The comic book exists as an artifact in the way that many other forms that combine image and text do not. First, it does not just create image and text as co-dependent in its communicative structure. It instead unites them frame-by-frame primarily, which is much different than just allowing them to accompany one another. This means that there is no declaration of importance where one is assumed to be in the service of the other.

Moving media like film have been discussed as a parallel to this, especially since it was also birthed out of the model of art and communication as a commodity. The idea that the comic book is perfectly adaptable to film is extended even further because of the way that the frames mimic the camera, or so we are told. Instead, this connection is simply because of the ability to make a common franchise. The investment in new properties for film concepts is one of incredible amounts of capital, and it is much more profitable to choose an existing property that can then be streamlined into a whole range of parallel commodities for sale. This drives the focus on the comic book as a foundational entity for film, but there connection is not one that is substantive beyond the ability for centralized corporations to develop consistent financial models around them.

Instead the comic book actually differs a great deal from film because the way the audience interacts with it is much different. The filmic experience asks the audience to remain passive and to watch the film in a linear form, even if the narrative is non-linear. The comic book does not do this because all the media present is present and available at all times during use. This is to say that you can just as easily look “backwards” as you can “forwards,” and this is often not at odds with the narrative flow. What this allows for is a subtlety in the play between word and image that would not be possible when you get one quick pass at a moving image, as in film. Narratively, it is also not as possible with a novel even though it too acts as a physical artifact. The comic book presents frames that can be looked over in a number of ways even if a narrative flow is suggested for how to process it. In this way the comic book presents a series of singular experiences that you then piece together in your own sense of story structure. The novel does not allow for this as you are simply strung through from beginning to end, not allowing for the functional experience of going in reverse.

The image presents an aesthetic experience for the reader that is non-quantitative and therefore can challenge the text itself. Here you can not simply reduce the experience of the image and can find pleasure in viewing it, repulsion from it, or a variety of other responses that are going to alter the character of the narrative fundamentally.

The term graphic novel is constantly coming under attack from all sides of the framework, but mainly on its pretentious nature. In one direction, it is suggested that the term graphic novel is meant to elevate a common literary pulp form of the comic book to fine art. This represents a very standard bourgeois criticism where the fine arts are not supposed to be tampered with by the more commercial ones, which is a form of class antagonism disguised as academic snobbery. In contrast, many artists do not want to use the term graphic novel because it denigrates the term comic book. If only the works of quality are able to use the term graphic novel then the term comic book, and the whole of the history under which the form developed and had been labeled as such, therefore lacks legitimacy.

It appears clear that the term graphic novel serves little practical purpose other than to identify a new market for an established form.
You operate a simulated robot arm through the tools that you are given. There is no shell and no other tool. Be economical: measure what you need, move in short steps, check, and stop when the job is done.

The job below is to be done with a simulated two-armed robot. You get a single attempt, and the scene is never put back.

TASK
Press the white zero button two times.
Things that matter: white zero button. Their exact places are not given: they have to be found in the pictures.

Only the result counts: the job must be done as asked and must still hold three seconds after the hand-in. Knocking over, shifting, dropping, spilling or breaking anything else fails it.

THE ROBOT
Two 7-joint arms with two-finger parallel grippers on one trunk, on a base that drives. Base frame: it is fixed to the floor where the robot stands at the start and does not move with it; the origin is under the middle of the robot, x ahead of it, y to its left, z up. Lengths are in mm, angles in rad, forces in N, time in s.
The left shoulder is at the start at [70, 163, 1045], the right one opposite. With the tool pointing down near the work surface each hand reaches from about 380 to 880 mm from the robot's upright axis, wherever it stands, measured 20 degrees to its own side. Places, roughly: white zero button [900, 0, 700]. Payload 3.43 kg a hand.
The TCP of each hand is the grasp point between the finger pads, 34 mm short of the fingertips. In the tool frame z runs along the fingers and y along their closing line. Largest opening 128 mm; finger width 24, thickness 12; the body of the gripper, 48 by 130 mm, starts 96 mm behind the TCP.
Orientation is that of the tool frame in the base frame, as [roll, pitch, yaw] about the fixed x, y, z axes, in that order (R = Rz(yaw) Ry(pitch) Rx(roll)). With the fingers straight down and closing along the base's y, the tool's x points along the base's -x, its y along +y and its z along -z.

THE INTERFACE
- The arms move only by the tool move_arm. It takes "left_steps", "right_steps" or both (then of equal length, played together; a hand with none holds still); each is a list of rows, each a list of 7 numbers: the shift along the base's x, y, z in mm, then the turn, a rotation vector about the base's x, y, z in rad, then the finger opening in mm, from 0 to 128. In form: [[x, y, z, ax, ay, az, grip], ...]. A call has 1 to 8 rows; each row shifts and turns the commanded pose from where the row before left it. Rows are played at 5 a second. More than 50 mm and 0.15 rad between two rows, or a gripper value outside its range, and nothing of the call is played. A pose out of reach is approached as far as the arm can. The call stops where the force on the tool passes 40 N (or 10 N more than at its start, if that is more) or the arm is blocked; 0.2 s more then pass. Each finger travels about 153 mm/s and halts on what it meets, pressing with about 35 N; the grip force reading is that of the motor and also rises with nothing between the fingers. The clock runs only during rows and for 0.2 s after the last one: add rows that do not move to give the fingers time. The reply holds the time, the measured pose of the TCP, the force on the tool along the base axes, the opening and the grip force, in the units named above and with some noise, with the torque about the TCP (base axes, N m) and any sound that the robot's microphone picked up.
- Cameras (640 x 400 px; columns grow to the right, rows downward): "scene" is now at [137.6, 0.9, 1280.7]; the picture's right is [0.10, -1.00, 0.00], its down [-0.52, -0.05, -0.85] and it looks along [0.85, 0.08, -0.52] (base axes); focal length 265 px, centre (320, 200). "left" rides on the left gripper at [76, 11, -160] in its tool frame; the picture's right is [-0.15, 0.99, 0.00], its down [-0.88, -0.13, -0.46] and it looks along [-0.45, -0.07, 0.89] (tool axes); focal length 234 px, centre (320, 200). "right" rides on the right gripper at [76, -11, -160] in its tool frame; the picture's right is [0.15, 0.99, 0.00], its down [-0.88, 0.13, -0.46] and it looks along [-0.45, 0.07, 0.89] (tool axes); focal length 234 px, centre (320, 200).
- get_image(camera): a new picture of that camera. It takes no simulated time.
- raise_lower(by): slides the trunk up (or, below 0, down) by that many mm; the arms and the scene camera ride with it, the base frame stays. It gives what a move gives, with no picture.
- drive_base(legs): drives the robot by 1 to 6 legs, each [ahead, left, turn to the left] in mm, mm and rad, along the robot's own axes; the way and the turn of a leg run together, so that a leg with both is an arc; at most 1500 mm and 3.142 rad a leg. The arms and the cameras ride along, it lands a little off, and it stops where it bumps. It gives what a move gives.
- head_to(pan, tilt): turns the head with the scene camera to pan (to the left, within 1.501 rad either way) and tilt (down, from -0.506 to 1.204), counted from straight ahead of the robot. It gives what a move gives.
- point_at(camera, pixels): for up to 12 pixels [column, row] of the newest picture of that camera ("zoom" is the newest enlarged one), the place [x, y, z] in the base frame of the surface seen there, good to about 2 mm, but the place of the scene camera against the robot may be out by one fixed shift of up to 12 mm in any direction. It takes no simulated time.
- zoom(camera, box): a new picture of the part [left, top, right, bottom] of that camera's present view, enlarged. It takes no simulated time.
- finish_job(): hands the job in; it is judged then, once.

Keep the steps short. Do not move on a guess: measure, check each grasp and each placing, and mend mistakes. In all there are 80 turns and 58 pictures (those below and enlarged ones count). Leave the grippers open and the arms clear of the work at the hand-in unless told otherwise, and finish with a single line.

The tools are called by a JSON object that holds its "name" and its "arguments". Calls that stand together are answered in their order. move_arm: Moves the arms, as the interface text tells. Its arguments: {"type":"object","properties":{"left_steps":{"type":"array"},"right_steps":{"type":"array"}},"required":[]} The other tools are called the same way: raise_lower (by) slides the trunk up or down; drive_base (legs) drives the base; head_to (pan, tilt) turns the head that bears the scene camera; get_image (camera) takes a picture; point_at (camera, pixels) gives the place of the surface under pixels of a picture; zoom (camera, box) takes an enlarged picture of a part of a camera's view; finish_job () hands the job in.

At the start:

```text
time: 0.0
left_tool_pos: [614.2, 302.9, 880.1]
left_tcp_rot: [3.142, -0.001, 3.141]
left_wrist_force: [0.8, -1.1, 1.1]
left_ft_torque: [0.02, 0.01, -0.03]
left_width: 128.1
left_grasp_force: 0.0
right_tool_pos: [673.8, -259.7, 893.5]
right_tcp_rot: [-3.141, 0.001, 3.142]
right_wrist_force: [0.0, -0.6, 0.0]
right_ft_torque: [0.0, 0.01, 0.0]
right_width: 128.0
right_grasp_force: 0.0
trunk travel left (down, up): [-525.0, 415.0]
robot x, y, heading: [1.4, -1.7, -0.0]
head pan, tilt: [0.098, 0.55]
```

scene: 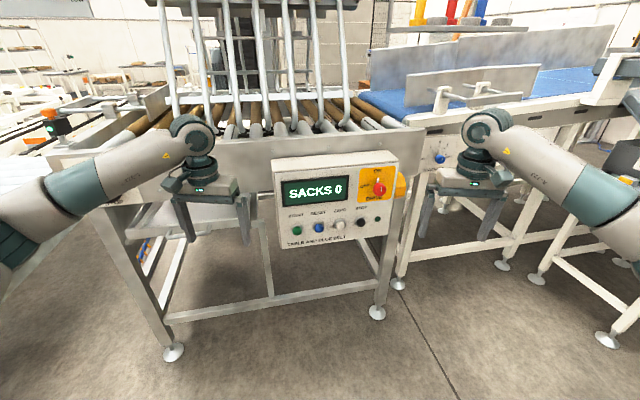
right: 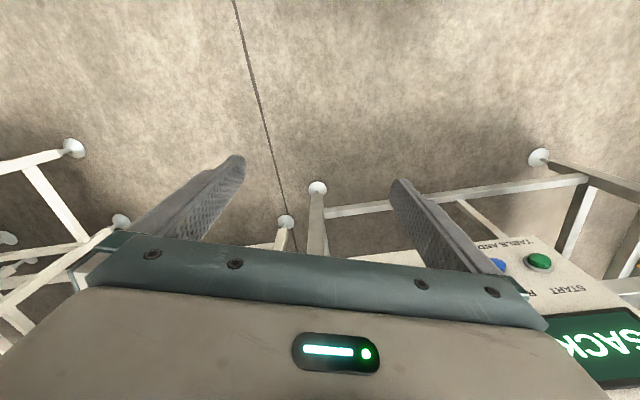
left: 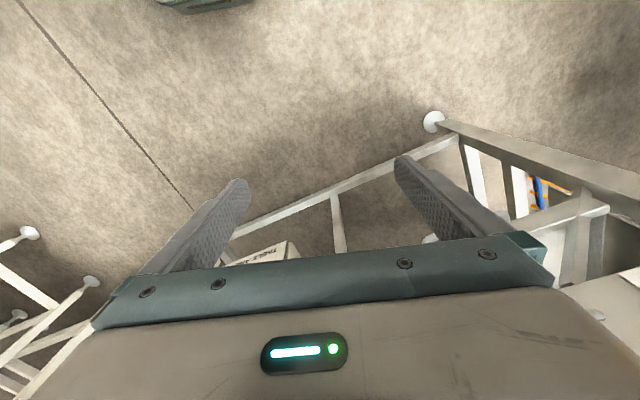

The development of the idea of the graphic novel is one that has been developed by those in control of the means of productions, not the consumers ascribing value to it. This would, of course, not be possible if consumers did not already ascribe different levels of value to novels than they do to comic books, but the forceful creation of the graphic novel industry has been an exploitation of that division.

This is not to say that the creation of the concept of the graphic novel has not had an effect on the industry. As we move into the era of the personal narrative it is hard to see the ability for the comic book to sustain the lengthy volume in a serialized form. Since the personal narrative is derived from forms like the autobiography and the novel more than any other it is easiest to understand the creation of such a narrative in a single volume. Without the creation of a market for comics sold in single volumes under this label it would be hard to see how the singular volume narrative would have evolved. Here we have to see the transfer of a narrative to a commodity as central to its development as the ability to produce and disseminate it as an actual item is what legitimizes its creation. The singular volume form has not actually been dominant for all of these personal narratives, and we can see that Persepolis, Maus, and Palestine all had multiple volumes as their original form. This does not matter in the grander sense since their existence as important works for the public only coincides with their nature as collected volumes.

If we are going to walk away from the graphic novel as a label then it is important to ascribe value to serialized forms. This is difficult since the way that commercial value is ascribed is directly connected to the format in which it is published, and the accessibility of the comic book has led to its position as a lesser form. This class association cannot be eliminated since class hierarchies are inherent to techno-capitalism, and therefore comic books will always have this stature in the collective understanding. Unfortunately, the expectation of the graphic novel will likely ask comic publishers to consistently upgrade the quality of their physical copy. This will raise prices and exclude certain areas of the public, mainly working class people and children, from the comic experience. This will then change the content expectation, permanently creating a rift from the history that comic books have had. This is seen even more concretely as comic books attempt to shift to digital forms that, to be viewed correctly, require computer equipment that is prohibitively expensive to much of the original consuming class.

The evolution of the comic book is going to be determined as much by preference as it is by changes in production and communication, and this could really go in a lot of directions. The digitalization of the medium has allowed for practical piracy to become a real possibility for standardized consumption, which had a profoundly democratizing effect on the music industry. Here the value of an artist as a material commodity decreased as the same time that the means for producing recorded music was made more available, decreasing the value of the musician as a professional and bringing it back into the public sphere. This transition could take place in the comic industry as web comics and piracy allow for the digital world to be forcefully decommercialized, though mass production will still dominate the form since that is where it was founded. There has been an interesting correlation between the two as there is the creation of the extended experience for many graphic novels. In our own readings, Persepolis was updated for web publication under the name Persepolis 2.0. This document was only ten pages long and was more of a political commentary than the rest of her personal narrative, but it still expresses the possible unity between the commercial and the public in the future.